SUPPLIED INFORMATION
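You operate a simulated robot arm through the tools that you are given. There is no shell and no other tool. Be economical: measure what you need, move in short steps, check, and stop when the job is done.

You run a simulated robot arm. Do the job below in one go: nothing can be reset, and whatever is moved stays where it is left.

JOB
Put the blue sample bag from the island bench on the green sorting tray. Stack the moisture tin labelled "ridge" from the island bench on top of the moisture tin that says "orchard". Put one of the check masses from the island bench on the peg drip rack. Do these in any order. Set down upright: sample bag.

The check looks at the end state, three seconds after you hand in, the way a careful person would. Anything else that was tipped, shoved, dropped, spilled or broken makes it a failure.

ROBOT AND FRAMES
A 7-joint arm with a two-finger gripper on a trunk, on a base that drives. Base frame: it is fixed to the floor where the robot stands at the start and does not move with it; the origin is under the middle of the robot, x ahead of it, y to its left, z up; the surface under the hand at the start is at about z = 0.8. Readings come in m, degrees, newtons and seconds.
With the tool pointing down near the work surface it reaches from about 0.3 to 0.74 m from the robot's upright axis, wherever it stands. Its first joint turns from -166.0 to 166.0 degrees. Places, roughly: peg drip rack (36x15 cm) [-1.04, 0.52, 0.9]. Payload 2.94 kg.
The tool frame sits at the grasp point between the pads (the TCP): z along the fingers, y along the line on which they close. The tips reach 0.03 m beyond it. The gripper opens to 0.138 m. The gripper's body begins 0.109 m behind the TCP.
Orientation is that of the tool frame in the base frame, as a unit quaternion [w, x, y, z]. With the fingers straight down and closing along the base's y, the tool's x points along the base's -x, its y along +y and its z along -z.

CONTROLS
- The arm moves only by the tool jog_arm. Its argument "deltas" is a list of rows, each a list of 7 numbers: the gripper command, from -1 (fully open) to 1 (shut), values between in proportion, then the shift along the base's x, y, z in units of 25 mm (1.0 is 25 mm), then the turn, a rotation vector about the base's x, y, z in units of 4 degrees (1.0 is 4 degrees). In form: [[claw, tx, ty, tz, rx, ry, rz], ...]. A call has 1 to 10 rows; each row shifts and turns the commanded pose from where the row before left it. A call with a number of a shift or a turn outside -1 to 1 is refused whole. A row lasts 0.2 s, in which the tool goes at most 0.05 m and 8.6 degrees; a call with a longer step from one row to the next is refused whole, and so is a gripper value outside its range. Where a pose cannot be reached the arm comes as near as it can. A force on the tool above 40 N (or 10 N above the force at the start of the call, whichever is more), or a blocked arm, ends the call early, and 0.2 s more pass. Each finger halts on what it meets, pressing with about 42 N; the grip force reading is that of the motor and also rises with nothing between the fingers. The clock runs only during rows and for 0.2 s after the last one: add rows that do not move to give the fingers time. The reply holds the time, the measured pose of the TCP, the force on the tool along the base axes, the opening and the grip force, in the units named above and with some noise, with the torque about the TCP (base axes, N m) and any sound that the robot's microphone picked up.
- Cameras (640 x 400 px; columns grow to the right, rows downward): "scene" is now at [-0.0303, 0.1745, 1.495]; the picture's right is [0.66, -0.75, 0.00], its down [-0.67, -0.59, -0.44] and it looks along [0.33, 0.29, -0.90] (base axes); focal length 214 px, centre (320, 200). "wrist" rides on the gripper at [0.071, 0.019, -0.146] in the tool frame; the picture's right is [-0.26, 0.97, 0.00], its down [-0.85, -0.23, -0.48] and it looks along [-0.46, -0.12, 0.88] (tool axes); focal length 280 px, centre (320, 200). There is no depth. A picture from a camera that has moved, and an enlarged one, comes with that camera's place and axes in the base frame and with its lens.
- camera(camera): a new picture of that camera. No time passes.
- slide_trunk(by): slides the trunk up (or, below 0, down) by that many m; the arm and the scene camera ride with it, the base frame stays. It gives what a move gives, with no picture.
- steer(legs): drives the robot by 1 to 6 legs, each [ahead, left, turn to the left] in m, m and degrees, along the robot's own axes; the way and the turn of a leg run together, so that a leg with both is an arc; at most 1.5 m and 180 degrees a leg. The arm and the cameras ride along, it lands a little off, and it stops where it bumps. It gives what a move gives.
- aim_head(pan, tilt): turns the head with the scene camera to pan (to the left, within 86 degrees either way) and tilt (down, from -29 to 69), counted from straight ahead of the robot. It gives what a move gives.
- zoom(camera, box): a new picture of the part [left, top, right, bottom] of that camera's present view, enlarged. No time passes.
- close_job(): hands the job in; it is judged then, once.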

CHALLENGES
**1)** Give the stretch of the text that starts with "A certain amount" and ends with "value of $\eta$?", unchanged.
**2)** Pick up the text at the point where it stops and go on.

TEXT
Question

A certain amount of a monoatomic ideal gas undergoes a process $\rho U^{\eta }=C$, where$\rho$ is the density of the gas and $U$ is the internal energy. It was found that the ratio $r=\frac{\Delta W}{\Delta Q}$ for the process was $r=2/3$. What is the value of $\eta$?

Answer 1

Given, $\rho U^{\eta }=constant$
Whenever the type of process is not specified we try to convert the information in the form of $P{V}^{\alpha }=constant$
Using ideal gas equation,
$PV=nRT$
$P=\frac{\rho RT}{M}\Rightarrow \rho =\frac{PM}{RT}$
The internal energy $U=n{C}_{v}T$
$\rho U^{\eta }=\frac{PM}{RT}(n{C}_v\Delta T{)}^{\eta }=$ constant
$P^1{T}^{\eta -1}\frac{M{C}_v^{\eta }{n}^{\eta }}{R}=constant$
$\Rightarrow P{T}^{\eta -1}=constant$
$\because$ all other values are constants
Substituting $T=\frac{PV}{nR}$ in the above equation,
$\Rightarrow P(\frac{PV}{nR}{)}^{\eta -1}=constant$
$\Rightarrow P^{\eta }{V}^{\eta -1}=constant$
Taking ${\eta }^{th}$ root on both sides,
$\Rightarrow P{V}^{\frac{\eta -1}{\eta }}=k=constant$
now, $\alpha =1-\frac{1}{\eta }$...(i)

RESPONSE LIST
**1)**
A certain amount of a monoatomic ideal gas undergoes a process $\rho U^{\eta }=C$, where$\rho$ is the density of the gas and $U$ is the internal energy. It was found that the ratio $r=\frac{\Delta W}{\Delta Q}$ for the process was $r=2/3$. What is the value of $\eta$?

**2)**
Given ratio, $\frac{2}{3}=\frac{\Delta W}{\Delta Q}=\frac{\Delta W}{\Delta U+\Delta W}$
$2\Delta U=\Delta W$...(ii)

In general for any polytropic process, $\Delta W=\int PdV$
WKT, $P{V}^{\alpha }=k\Rightarrow P=\frac{k}{V^{\alpha }}$
$\Delta W=\int PdV={\int }_{V_i}^{V_f}\frac{k}{V^{\alpha }}$
$\Delta W={\left[\frac{V^{-\alpha +1}}{-\alpha +1}k\right]}_{V_i}^{V_f}$
here, $k=P{V}^{\alpha }$
$\Delta W={\left[\frac{PV}{1-\alpha }\right]}_i^f={\left[\frac{nRT}{1-\alpha }\right]}_{T_i}^{T_f}$
$=\frac{nR\Delta T}{1-\alpha }$...(iii)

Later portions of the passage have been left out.